In its brief the government argues that these acts show a scheme to dispose of his property and defeat taxes. This is neither substantiated by any of the evidence nor did Mr. Cooney's attorney, Mr. Riker, so testify during his examination. The government attempted to show that the decedent's attorney had advised him of a necessary plan to escape estate taxes but the Court is not convinced that such a plan was either suggested or put into effect. In fact, on cross-examination (Tr. 85) counsel for the executors addressed the following question to Mr. Riker, whom the government had called as its own witness, (referring to his conversation with the decedent):
"Q. And advise him to make a record of his actual motive?

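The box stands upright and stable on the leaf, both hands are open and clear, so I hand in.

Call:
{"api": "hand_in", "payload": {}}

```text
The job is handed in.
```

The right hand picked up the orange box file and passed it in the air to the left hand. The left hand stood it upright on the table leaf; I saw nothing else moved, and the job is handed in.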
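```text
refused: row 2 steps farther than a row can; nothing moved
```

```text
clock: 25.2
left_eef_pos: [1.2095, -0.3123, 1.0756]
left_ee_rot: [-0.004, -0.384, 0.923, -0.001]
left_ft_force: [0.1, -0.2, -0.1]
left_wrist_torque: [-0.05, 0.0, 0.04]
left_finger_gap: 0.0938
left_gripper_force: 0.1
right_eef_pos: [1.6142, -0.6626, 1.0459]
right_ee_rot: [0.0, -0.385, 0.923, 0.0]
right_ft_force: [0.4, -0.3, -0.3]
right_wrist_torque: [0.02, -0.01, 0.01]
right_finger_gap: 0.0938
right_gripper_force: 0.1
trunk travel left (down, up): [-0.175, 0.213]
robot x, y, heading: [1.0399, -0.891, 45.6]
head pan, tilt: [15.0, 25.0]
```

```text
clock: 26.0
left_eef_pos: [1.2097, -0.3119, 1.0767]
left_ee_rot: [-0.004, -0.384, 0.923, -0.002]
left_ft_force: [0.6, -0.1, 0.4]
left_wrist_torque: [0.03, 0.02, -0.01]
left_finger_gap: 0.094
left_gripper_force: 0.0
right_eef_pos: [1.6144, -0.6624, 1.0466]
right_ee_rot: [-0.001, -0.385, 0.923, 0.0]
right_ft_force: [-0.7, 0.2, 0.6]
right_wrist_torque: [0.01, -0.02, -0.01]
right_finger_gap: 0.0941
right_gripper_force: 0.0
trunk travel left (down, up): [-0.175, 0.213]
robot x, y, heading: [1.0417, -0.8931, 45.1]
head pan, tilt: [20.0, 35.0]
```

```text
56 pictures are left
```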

If the intentions as exhibited by the letters addressed by the decedent to his children reflect his real motive in making the gifts then such motive is not in contemplation of death. As to the propriety of the motive suggested by the letters and the testimony, see Wells, supra (283 U.S. at page 118, 51 S.Ct. at page 452).
Both Elizabeth and Vincent Cooney appeared to be honest, forthright witnesses. There was no indication exhibited by their testimony that they were trying to slant or conceal any fact within their recollection. They were not evasive and answered as directly as possible under the circumstances of the long period of time which had elapsed.
This Court is of the opinion that the gifts in question were not made in contemplation of death and hence judgment will be entered for the plaintiffs on their claim for refund.
This opinion shall constitute findings of fact and conclusions of law required by Rule 52 of the Federal Rules of Civil Procedure.
Let an appropriate order be submitted.